*Supplied text:*
start

Tuesday, January 12, 2016

The busy schedule conspiracy

While I deride ridiculous conspiracy theories, I don't say there aren't conspiracies. They're just drab and temporary, for obvious motives, or they're widespread social manipulations for equally obvious motives.

By praising busy people and holding them up as examples of how we all should live, the social manipulators make sure that people try to be so constantly engaged in pursuits of advancement and acquisition that they never have time to think.

Thinkers connect the dots, see the trends, and voice the alarm that usually goes unheard beneath the clatter of industrious scurrying.

Thinkers move too slowly for the needs of industry. Inventiveness is good. Cunning legal minds come in handy. But free-range observers of society are just sand in the gears.

Everyone falls under the spell of the cult of busyness. I know how absorbing a beloved project or activity can be. That's why it's important to pick your head up once in a while, even if you're in a thoroughly satisfying track, to look around and think about how it all fits together.

Tuesday, January 05, 2016

Your Right to Bear Arms

Gun ownership says, "I need, want and deserve to control the power of instant death." This is true whether your possession is legal or not.

end

*Supplied material:*

start

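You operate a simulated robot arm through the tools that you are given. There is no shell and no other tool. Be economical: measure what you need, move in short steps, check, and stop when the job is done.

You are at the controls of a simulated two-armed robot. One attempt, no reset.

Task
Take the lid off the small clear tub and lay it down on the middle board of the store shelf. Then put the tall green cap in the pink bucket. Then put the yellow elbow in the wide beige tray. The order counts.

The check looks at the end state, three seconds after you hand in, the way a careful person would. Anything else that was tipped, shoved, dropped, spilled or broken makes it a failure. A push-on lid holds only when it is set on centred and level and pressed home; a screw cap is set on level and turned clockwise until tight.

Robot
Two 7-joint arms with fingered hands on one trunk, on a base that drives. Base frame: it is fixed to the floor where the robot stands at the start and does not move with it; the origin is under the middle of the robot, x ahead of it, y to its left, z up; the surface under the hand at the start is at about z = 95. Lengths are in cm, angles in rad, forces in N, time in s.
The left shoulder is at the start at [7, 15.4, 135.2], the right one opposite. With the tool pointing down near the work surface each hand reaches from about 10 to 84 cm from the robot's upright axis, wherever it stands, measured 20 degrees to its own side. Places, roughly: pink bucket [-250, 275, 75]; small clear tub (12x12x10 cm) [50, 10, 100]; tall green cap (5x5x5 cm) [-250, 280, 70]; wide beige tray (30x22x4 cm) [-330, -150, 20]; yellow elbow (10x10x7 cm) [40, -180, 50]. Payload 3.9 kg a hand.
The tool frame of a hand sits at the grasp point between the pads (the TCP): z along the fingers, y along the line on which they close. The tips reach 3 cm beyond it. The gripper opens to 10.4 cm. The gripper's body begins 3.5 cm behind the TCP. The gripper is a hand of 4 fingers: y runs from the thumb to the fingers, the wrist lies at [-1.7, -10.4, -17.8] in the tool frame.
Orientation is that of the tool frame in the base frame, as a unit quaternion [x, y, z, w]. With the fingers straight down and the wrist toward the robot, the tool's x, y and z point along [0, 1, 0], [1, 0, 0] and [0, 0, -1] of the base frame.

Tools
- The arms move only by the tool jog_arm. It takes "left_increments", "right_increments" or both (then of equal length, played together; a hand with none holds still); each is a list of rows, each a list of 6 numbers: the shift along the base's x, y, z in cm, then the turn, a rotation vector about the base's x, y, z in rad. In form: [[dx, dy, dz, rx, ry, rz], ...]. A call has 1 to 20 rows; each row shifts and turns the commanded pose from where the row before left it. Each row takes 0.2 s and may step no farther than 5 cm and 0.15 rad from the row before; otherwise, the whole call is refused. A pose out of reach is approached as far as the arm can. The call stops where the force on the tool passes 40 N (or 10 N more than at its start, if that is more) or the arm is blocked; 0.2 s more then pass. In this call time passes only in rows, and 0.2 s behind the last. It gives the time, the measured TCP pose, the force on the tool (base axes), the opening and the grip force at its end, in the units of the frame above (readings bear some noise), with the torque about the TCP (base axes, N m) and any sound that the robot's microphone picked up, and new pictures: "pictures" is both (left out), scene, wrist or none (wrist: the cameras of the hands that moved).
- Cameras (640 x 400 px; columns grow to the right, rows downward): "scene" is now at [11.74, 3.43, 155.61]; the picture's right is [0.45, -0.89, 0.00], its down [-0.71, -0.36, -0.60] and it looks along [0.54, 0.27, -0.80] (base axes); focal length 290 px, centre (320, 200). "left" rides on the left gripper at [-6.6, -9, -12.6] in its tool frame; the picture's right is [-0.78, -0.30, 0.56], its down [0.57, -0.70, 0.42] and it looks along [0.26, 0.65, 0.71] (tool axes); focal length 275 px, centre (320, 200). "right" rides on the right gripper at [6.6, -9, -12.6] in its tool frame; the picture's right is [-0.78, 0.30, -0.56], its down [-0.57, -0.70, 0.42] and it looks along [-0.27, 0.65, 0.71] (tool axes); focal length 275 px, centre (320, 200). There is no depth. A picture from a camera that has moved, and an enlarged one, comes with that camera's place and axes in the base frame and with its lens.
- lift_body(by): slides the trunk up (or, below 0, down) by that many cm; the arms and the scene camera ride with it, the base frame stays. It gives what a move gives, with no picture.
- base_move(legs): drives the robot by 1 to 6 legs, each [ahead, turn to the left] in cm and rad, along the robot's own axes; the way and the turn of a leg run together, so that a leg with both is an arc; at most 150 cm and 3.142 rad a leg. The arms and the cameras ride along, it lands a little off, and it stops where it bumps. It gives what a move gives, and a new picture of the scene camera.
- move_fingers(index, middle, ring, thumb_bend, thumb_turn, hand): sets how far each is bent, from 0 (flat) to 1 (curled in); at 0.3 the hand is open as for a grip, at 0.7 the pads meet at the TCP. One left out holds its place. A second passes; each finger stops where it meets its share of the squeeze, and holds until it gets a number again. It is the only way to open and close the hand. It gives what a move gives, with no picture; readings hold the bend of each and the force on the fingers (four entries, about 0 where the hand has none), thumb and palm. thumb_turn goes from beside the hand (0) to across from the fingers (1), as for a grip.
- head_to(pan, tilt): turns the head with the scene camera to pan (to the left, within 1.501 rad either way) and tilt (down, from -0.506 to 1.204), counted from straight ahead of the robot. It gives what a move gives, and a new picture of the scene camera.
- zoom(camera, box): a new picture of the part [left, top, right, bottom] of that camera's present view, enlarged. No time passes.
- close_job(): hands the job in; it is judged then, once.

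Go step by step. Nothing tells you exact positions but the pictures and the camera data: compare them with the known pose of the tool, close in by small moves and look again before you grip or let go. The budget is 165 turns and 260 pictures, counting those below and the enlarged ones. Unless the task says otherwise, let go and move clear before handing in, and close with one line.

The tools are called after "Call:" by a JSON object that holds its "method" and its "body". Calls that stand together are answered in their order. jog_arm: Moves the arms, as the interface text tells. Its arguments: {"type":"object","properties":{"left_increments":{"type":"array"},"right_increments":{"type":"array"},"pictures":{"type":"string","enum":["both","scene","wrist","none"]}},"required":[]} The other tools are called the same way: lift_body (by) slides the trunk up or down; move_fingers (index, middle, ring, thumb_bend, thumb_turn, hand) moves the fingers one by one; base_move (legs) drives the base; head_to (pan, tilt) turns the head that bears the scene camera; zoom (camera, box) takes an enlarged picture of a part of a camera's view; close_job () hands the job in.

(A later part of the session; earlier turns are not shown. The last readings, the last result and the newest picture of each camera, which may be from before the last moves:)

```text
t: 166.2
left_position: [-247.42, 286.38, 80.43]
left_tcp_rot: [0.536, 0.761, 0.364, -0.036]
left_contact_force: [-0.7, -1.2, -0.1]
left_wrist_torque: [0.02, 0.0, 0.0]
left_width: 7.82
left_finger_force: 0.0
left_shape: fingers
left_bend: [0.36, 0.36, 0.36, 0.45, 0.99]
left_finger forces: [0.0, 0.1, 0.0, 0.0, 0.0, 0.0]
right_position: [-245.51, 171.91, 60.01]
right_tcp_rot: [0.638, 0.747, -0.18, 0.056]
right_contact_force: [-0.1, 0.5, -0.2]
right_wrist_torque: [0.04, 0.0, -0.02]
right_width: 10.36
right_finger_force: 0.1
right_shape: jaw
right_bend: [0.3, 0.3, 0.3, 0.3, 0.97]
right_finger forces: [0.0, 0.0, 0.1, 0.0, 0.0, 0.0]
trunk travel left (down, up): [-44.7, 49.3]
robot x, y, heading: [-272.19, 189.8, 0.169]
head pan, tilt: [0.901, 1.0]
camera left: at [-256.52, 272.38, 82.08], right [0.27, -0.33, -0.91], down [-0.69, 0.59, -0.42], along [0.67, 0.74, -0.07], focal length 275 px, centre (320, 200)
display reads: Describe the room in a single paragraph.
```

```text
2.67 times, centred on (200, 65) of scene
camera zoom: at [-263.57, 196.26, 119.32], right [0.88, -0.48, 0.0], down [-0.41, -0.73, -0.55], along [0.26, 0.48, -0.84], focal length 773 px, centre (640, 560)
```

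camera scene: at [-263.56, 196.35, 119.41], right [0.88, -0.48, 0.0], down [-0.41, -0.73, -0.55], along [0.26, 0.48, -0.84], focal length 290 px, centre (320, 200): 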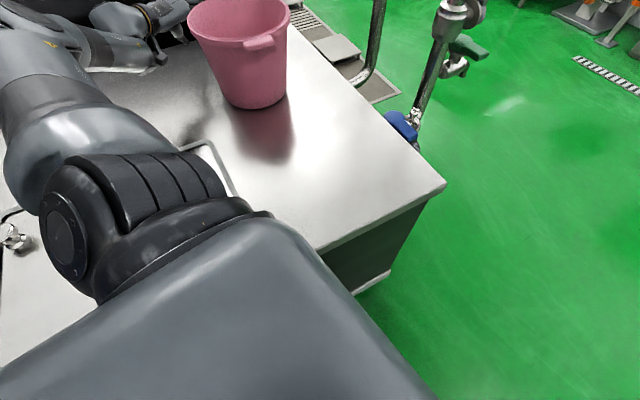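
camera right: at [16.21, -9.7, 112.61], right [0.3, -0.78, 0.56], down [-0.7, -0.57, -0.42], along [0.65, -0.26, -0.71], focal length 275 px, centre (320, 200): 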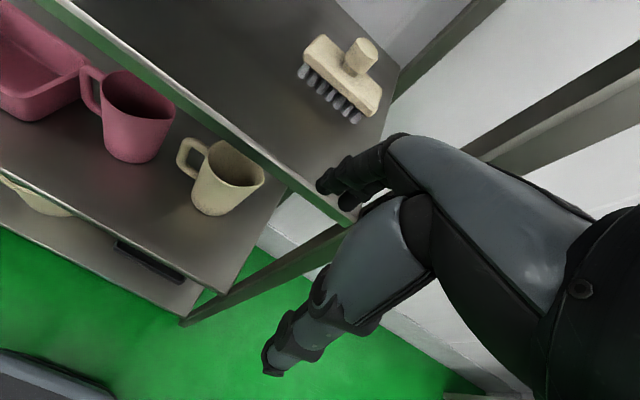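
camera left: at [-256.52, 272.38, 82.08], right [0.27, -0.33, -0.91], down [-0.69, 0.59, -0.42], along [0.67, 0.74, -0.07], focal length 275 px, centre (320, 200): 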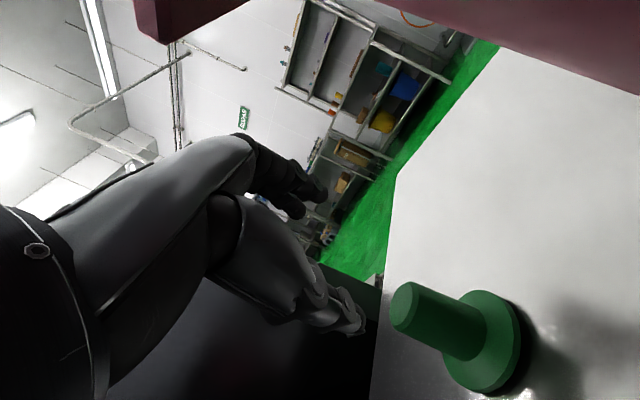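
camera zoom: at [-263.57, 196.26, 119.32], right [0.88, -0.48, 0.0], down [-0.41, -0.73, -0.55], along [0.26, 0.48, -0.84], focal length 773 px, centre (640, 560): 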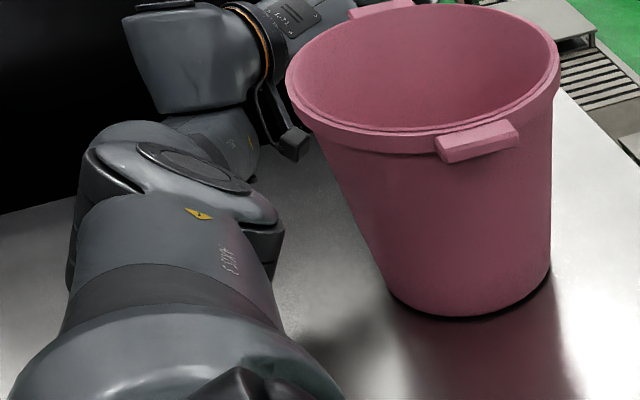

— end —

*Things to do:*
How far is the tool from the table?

end

*Things to do:*
a. Return the exact lines from the line with "You are at the" to the line with "Take the lid", inclusive of both, with nothing added. Return a JSON list in which every string is one line; blank lines are skipped.
b. Resume the supplied text where it left off.

*Outputs in order:*
a.
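[
  "You are at the controls of a simulated two-armed robot. One attempt, no reset.",
  "Task",
  "Take the lid off the small clear tub and lay it down on the middle board of the store shelf. Then put the tall green cap in the pink bucket. Then put the yellow elbow in the wide beige tray. The order counts."
]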

b.
 Because United States citizens are afforded the unusual constitutional protection of their right to control the power of instant death, they are free to arm themselves against whatever need to commit homicide they might anticipate. For instance, some unsanctioned possessor of the power of instant death, or an attacker bent on causing them pain might confront them. Second Amendment fans also like to point out that the federal government might get too big for its boots and need to be shot out of them. What if fascists or commies took over and started rounding up undesirables? Ha! I'd like to see them try while I've got old Betsy in my warm, live hands. We have a moral obligation to go down fighting.

Then there are the undesirables themselves. They could form groups and start disturbing the peace. Armed bands could begin to roam the landscape, falling on the homesteads of staunch normal people to raid and pillage. This could happen. It could. Combine the epidemic of homelessness with desperate ideologies constantly recruiting and it's only a matter of time before someone figures out how to radicalize a whole bunch of hobos and issue them assault weapons. Why has no one thought of this before?

And what if Muslims try to impose their Sharia law and displace the Biblical law that good Christians want to place over us?

I don't debate any of the arguments in favor of gun ownership. Constitution says you can have them. Go get some. An apocalypse has to hit sometime. And personal crises won't arrive on a known schedule. If you want to be able to blast an attacker back against the far wall with a rain of hot lead, you have to have the tools in reach.

Let's just be honest. Get tee shirts, bumper stickers, embroidered jackets and other regalia that say, "I need, want, and deserve to control the power of instant death." Make sure that is in the front of everyone's mind when they discuss guns and gun control. That's all that really needs to be in anyone's mind when considering firearms. Sure, you can shoot for sport and for fun, perforating paper and plinking at cans and bottles, but that's not why humans invented guns. Guns are the power of instant death. And that is a fundamental human right.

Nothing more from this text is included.